Incidentally, KEEP PLANNING has recently published three poems by Israel, which you can read here. “Being of another being, to another, for another, advent of time replenished. Toward the fullness of circumlocution, implacable, tend the roots.” Lovely.
License to Live
It was an inauspicious week to visit New York. Last Monday, near-record rainfall flooded the streets and subways, and, in the suburbs of New Jersey, caused the death of two motorists when their car was swept away into a brook. By the time I arrived in the city on Thursday, for the Japan Cuts 2025 film festival, the torrential rainfall had abated, giving way to the tropical heat and humidity that has become typical of summers along the East Coast. Japan and the United States are an interesting and somewhat depressing contrast in that regard. From 1992 to 2006, the city of Tokyo undertook a massive floodwater diversion project—the largest in the world. I got to see that infrastructure in action during the fall of 2019, just before the Covid pandemic, when I accompanied my girlfriend on a business trip to Ginza, central Tokyo, just in time for a typhoon to roll over Japan. It was amazing to see, despite the torrential rain, how the ground-level buildings stayed dry; amazing, moreover, to see how inner-city life continued in a more or less orderly fashion—it was possible to visit 7-11 and buy a fried chicken sandwich. Contrast that baseline functionality with the widespread devastation and loss of life that accompanies any similar weather event in the United States, a nation that is, at least on paper, significantly wealthier—spectacularly wealthier in the case of Midtown Manhattan (a nearly exact analog to Ginza), where the Japan Cuts 2025 festival took place.
I had come to New York to see a live question-and-answer session with the horror director Kiyoshi Kurosawa, which was to accompany a screening of Serpent’s Path, one of three films, along with Chime and Cloud, that he released last year. Kurosawa’s appearance was cancelled for unspecified reasons, and so, as compensation, I was given tickets for another screening offered by the Japan Center, the organization hosting the festival. I chose the film immediately following Serpent’s Path, another by Kurosawa—a rarely seen comedy from 1998, License to Live. Twenty-four-year-old Yutaka Yoshii, played by Drive My Car actor Hidetoshi Nishijima in his first starring role, wakes up in the hospital from a decade-long coma and has to resume his life as a young man entering into maturity. This is no easy task. In the interim, his mother and father have divorced, and his sister has embarked on a desultory career as a nightclub singer, which leaves Yutaka to rely on a family friend, Koji, who runs a fish farm on the family property. As Yoshii rebuilds his life, he becomes obsessed with reopening a pony farm that once existed there. He finds a runaway horse and starts raising it, charging visitors for rides. The old business revives, family and friends return and reconcile—or at least they reconcile somewhat—but Yoshii’s old injuries, from a hit-and-run accident that left him in the coma, also reassert themselves, threatening to end the whole enterprise.

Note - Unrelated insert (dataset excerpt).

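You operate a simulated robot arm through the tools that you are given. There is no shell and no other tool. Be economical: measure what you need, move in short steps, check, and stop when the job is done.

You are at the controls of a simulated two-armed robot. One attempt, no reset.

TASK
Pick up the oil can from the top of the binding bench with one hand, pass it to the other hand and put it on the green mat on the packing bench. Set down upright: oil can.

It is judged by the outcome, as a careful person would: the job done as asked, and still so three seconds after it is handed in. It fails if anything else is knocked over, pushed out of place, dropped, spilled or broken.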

Having never seen any of Kurosawa’s realist films before, I was interested to see how many of his stylistic trademarks would carry over from his genre work. Quite a few, it turns out, including long, tension-filled cuts of figures looming in the shadows or hurrying through maze-like interiors. And there are thematic as well as cinematographic similarities. Even though Kurosawa frequently includes fantastic elements in his films, these always take place in what we could consider a naturalistic universe. Ghosts, for example, though frightening, are as real as butter or Tuesdays. Nothing exists but what is shown, or what can be shown, on screen. Metaphysics just doesn’t come into it. At the end of License to Live, Yoshii, sensing that his second chance is coming to an end, asks Koji whether he ever existed at all. The answer is affirmative, and therein lies the tragedy, since that existence has now run its course. This palpable sense of mortality and transience—this sense of the fragility of life and the nearness of death—gives Kurosawa’s films a weightiness that cuts against, and works with, the fantastical elements within them. You laugh and you grimace because what happens can never be undone. Nothing returns, nothing repeats, because everything is real. For that reason, Kurosawa is one of the most compelling filmmakers working today.